**Instructions to follow:**
Your reply should be a single number: how many lines contain the string "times".

----------------

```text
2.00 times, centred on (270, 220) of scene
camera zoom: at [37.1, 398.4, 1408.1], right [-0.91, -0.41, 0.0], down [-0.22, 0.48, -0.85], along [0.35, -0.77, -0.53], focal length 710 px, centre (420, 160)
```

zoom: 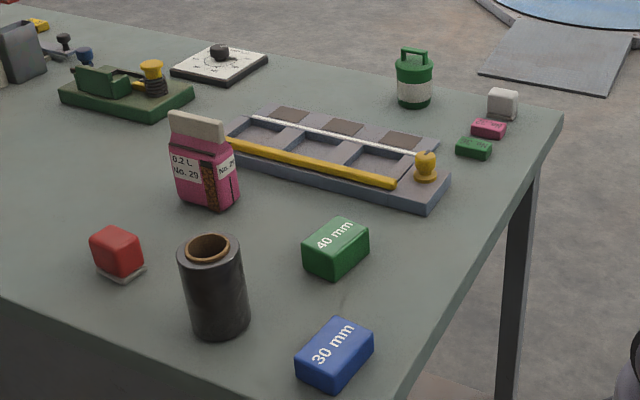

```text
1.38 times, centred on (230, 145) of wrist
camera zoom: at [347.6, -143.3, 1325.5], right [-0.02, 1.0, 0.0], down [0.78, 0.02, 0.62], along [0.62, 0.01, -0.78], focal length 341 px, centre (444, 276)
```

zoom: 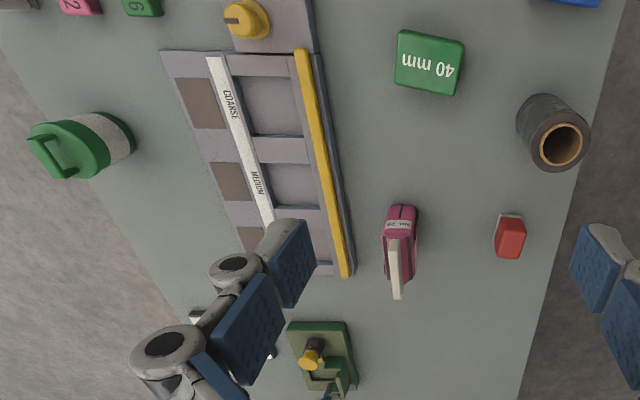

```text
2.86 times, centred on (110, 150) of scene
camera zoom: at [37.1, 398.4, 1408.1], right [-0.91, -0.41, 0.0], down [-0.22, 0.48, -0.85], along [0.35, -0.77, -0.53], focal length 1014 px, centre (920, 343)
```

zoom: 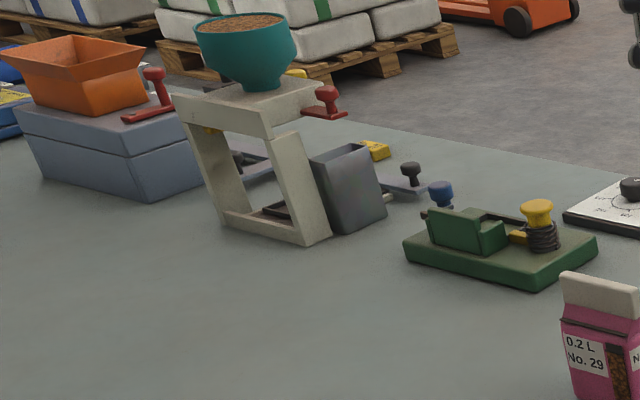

----------------

**Response to the exercise:**
3